> **Complete the following**:
• A. Transcribe the document excerpt beginning at "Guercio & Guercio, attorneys". Stop after "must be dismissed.".
• B. I need the document excerpt continued from the place where it stops.

> **Document excerpt**:

---

Decision No. 14,893
Appeal of CARMINE PARISI from action of the Board of Education of the Connetquot Central School District and trustees Deborah Young, Lee Kennedy, Elizabeth Kennedy and Steven Baritz, regarding the residency of Mr. Baritz.
(June 19, 2003)
Guercio & Guercio, attorneys for respondent board and respondents Young, L. Kennedy and E. Kennedy, Vanessa M. Sheehan, Esq., of counsel
MILLS, Commissioner.--Petitioner seeks, among other things, removal of certain members of the Board of Education of the Connetquot Central School District ("respondent board"), based upon their alleged failure to act after learning that former trustee, Steven Baritz ("Baritz"), allegedly resided outside the Connetquot Central School District ("district"). Petitioner also seeks nullification of all votes in which Baritz participated after June 25, 2002. The appeal must be dismissed.

---

> **Provided records**:
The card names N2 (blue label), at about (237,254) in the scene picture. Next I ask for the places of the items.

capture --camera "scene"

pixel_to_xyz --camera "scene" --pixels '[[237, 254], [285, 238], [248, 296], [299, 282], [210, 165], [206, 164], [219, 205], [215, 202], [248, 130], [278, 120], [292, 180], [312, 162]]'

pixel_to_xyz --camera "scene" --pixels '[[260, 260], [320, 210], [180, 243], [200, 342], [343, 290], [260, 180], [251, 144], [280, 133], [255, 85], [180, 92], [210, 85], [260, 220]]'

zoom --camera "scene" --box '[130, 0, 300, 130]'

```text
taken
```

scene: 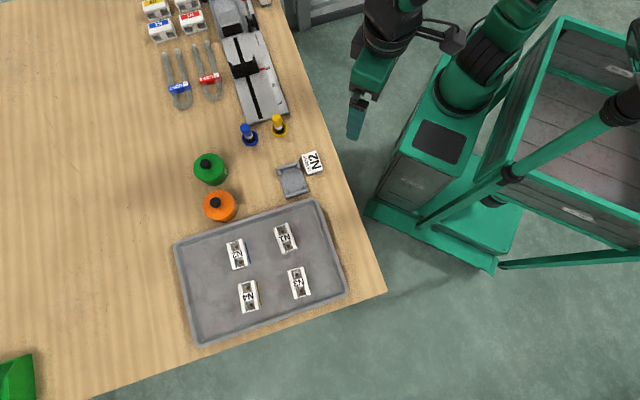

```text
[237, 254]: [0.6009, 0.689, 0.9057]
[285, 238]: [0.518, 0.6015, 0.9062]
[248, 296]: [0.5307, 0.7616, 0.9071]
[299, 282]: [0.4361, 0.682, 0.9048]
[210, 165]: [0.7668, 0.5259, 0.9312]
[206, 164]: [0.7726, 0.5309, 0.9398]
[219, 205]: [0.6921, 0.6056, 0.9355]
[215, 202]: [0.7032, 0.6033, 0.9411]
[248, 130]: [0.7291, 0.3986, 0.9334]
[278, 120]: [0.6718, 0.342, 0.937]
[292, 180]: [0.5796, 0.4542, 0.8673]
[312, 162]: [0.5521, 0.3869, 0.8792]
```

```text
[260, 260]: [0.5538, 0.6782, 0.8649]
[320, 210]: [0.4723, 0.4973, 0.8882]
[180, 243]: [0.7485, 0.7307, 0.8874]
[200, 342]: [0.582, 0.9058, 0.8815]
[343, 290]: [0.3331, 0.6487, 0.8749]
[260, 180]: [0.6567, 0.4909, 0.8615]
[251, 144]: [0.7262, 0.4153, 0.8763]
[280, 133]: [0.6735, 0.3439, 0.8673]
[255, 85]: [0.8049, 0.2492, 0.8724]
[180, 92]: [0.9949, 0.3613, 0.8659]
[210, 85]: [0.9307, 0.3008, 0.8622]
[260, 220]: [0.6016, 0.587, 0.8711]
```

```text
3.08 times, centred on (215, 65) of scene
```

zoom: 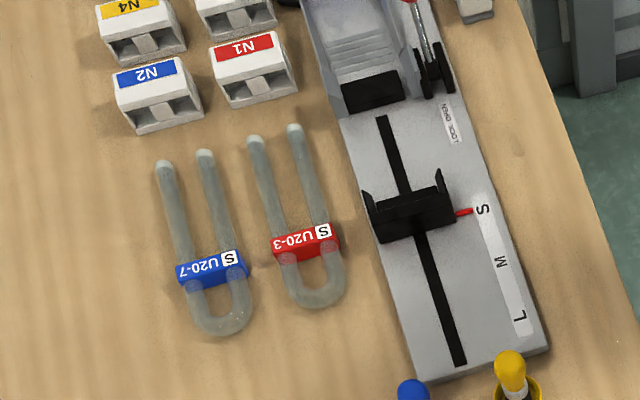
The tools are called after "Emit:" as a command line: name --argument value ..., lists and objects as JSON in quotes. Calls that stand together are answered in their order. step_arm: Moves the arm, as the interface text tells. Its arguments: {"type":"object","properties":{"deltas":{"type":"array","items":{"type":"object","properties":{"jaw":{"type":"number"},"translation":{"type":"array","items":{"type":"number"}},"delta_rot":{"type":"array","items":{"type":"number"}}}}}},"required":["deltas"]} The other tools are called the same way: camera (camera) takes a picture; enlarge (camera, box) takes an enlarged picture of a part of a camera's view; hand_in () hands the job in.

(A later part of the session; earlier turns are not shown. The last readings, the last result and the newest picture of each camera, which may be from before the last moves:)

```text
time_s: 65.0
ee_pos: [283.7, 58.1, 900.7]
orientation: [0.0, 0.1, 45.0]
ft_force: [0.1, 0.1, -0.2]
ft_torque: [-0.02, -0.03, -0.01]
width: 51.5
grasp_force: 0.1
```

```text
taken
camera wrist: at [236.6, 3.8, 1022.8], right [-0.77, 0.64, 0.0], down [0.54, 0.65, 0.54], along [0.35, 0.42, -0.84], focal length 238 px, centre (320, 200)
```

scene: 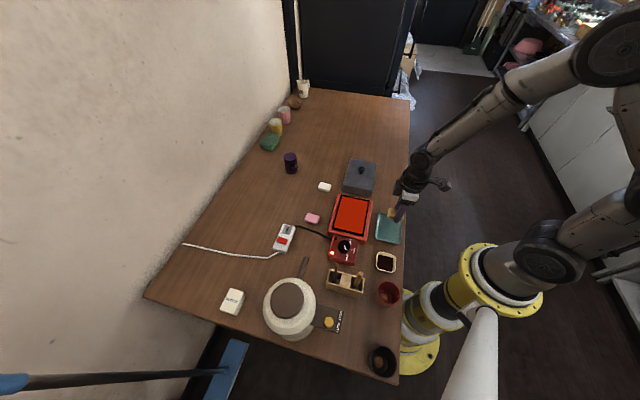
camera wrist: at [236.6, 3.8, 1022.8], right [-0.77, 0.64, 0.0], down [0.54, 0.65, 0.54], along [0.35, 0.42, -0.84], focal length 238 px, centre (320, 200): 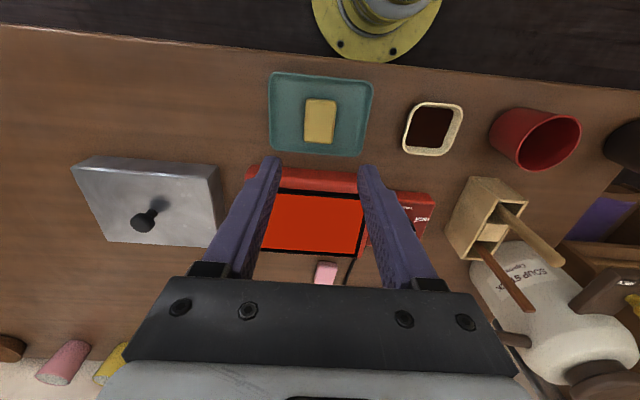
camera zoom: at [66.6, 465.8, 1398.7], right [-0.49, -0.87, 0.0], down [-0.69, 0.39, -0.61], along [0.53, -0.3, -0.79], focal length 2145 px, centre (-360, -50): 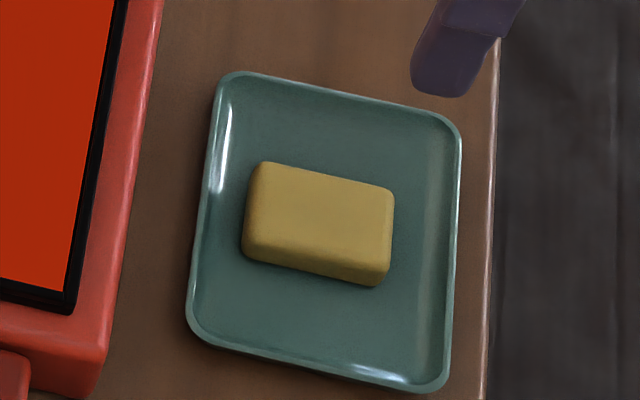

---

> **In response**:
• A.
Guercio & Guercio, attorneys for respondent board and respondents Young, L. Kennedy and E. Kennedy, Vanessa M. Sheehan, Esq., of counsel
MILLS, Commissioner.--Petitioner seeks, among other things, removal of certain members of the Board of Education of the Connetquot Central School District ("respondent board"), based upon their alleged failure to act after learning that former trustee, Steven Baritz ("Baritz"), allegedly resided outside the Connetquot Central School District ("district"). Petitioner also seeks nullification of all votes in which Baritz participated after June 25, 2002. The appeal must be dismissed.

• B.
Baritz served as a trustee of respondent board from July 2000 through July 11, 2002, when he resigned. At some point after taking office, Baritz purchased, and began to renovate, a home outside the district. Petitioner submits affidavits from four individuals attesting to the fact that at respondent board"s meetings of April 9, May 28, June 11 and June 25, 2002, various district residents publicly questioned whether Baritz continued to reside within the district. The affidavits also include statements claiming that at the April and May meetings, respondent Young acknowledged that Baritz had purchased a home outside the district, but stated that he continued to reside within the district. Petitioner also submits a letter from a private investigation company, dated June 19, 2002, on which petitioner apparently bases his assertion that Baritz relinquished his residency status in the district "effective May 22, 2002."
Respondents" answer includes affidavits from respondents Young and E. Kennedy stating that Baritz had verbally assured them he continued to reside in the district, and an affidavit from L. Kennedy stating that she had no personal knowledge whether he had changed his residence before he resigned.
By letter dated June 26, 2002, Baritz notified the district clerk that he was resigning from respondent board effective July 12, 2002, "at which date [his] permanent residence outside the district [would] become official." This appeal ensued.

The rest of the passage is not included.